— PROBLEM DESCRIPTION —
Reproduce the lines of the material exactly, excluding every image.

%%

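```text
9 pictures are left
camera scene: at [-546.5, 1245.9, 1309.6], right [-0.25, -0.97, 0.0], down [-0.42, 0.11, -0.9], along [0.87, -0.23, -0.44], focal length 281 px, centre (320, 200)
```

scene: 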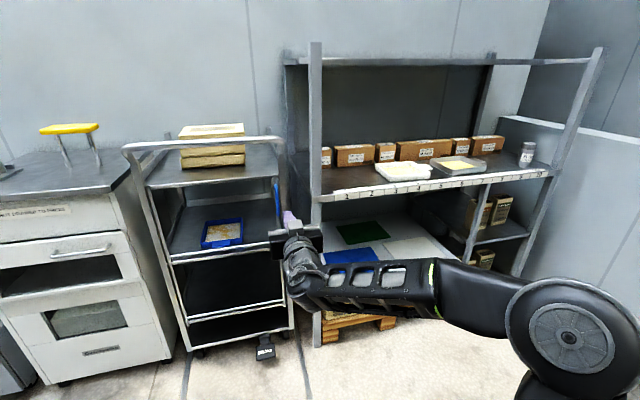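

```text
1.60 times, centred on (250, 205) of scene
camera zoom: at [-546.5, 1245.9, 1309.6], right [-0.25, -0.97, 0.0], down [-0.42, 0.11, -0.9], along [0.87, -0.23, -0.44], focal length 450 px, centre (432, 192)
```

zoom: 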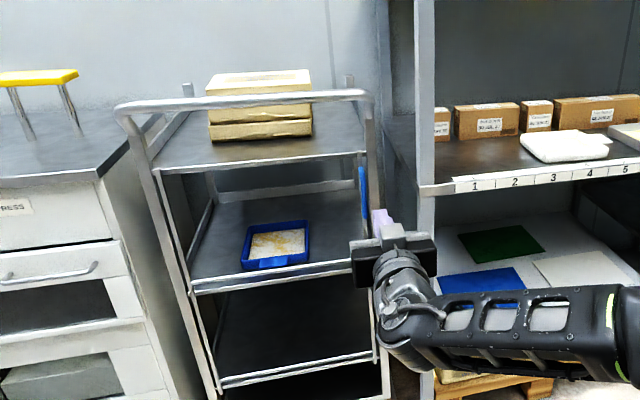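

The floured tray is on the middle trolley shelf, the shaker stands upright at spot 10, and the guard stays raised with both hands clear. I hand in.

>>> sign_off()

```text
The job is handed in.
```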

%%

— COMPLETE RESPONSE —
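```text
9 pictures are left
camera scene: at [-546.5, 1245.9, 1309.6], right [-0.25, -0.97, 0.0], down [-0.42, 0.11, -0.9], along [0.87, -0.23, -0.44], focal length 281 px, centre (320, 200)
```

scene: 

```text
1.60 times, centred on (250, 205) of scene
camera zoom: at [-546.5, 1245.9, 1309.6], right [-0.25, -0.97, 0.0], down [-0.42, 0.11, -0.9], along [0.87, -0.23, -0.44], focal length 450 px, centre (432, 192)
```

zoom: 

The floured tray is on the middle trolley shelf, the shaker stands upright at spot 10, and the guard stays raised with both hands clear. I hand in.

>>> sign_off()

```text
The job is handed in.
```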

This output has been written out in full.